Spam is growing quickly -- nearly 200 billion spam messages are now sent each day, double the volume in 2007, according to Cisco's Annual Security Study. Targeted attacks, referred to as Spear Phishing, are also rising sharply.
More than 0.4 percent of all spam sent in September were Spear Phishing attacks, Cisco found. That might sound low, but since 90 percent of all e-mails sent worldwide are spam; this means 800 million messages a day are attempts at spear phishing. A year ago, targeted attacks with personalized messages were less than 0.1 percent of all spam.
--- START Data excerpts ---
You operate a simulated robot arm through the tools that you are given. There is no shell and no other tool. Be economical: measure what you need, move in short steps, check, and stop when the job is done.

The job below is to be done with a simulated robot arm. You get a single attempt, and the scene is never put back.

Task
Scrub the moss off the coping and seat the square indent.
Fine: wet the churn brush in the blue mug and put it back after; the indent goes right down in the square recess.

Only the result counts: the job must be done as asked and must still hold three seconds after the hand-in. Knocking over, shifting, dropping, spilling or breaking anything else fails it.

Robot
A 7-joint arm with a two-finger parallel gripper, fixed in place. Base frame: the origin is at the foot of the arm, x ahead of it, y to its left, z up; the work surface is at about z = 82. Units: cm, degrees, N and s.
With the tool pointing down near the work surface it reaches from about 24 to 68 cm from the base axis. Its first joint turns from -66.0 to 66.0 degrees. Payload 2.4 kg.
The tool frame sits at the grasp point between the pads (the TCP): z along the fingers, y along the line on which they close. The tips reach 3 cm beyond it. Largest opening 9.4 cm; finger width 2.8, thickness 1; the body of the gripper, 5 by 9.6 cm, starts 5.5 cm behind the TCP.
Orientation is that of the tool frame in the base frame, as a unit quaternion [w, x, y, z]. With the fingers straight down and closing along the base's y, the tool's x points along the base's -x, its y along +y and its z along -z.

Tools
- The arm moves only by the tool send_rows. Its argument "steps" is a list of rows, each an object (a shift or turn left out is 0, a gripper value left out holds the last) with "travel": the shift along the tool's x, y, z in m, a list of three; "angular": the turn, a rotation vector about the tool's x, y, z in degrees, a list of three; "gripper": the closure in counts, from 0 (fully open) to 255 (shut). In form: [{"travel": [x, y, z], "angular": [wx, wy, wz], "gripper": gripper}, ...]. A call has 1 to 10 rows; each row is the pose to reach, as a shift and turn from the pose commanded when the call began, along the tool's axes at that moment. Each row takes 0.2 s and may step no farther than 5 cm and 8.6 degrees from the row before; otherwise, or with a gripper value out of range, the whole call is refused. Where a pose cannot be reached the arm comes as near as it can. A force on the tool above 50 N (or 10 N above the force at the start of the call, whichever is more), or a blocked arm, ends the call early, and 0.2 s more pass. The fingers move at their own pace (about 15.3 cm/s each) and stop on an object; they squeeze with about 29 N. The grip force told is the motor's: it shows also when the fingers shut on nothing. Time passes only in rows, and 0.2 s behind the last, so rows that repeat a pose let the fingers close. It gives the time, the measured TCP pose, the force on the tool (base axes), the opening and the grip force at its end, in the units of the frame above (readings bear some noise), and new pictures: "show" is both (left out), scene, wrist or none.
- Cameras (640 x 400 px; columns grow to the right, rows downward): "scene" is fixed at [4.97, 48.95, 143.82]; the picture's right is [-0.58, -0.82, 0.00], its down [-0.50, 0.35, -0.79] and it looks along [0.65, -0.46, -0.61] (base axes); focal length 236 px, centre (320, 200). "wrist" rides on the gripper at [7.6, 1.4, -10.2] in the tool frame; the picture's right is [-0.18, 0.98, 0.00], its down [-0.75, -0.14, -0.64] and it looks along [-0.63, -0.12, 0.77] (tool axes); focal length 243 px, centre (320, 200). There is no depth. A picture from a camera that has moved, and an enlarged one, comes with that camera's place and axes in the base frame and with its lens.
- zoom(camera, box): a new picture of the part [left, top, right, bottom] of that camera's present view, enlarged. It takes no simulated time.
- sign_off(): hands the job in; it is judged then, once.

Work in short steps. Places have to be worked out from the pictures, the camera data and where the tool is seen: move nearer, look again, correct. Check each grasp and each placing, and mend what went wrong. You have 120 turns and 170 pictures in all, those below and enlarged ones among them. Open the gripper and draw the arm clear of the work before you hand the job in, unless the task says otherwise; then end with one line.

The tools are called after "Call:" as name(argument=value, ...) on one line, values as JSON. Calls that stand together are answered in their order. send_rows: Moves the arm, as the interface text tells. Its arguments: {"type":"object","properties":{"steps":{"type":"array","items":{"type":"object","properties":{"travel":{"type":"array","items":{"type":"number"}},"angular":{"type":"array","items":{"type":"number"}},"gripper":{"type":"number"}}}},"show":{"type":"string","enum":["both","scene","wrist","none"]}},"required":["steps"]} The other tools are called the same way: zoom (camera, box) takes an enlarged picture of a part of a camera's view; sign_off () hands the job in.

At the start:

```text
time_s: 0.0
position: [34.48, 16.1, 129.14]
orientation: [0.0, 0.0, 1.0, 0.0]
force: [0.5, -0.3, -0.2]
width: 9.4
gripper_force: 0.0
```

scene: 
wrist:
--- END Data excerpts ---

Phishing is a technique criminals use to gain their victim's trust by sending a convincing e-mail message or leaving an official-sounding phone message to pose as a legitimate organization—like American University, a bank, or government agency. Spear phishing attacks are addressed to you to appear more legitimate.
- OIT and other AU organizations will never ask for your password by e-mail or phone message.
- Treat all such requests with high suspicion.
- If you receive a message from someone purporting to be your bank, employer, or other trusted organization, double check the correct number on correspondence from the organization or their Web site.
OIT continuously works to improve AU's e-mail filters and efforts to catch phishing attempts that are sent electronically. Our voice mail system is also protected as much as possible from criminal attacks.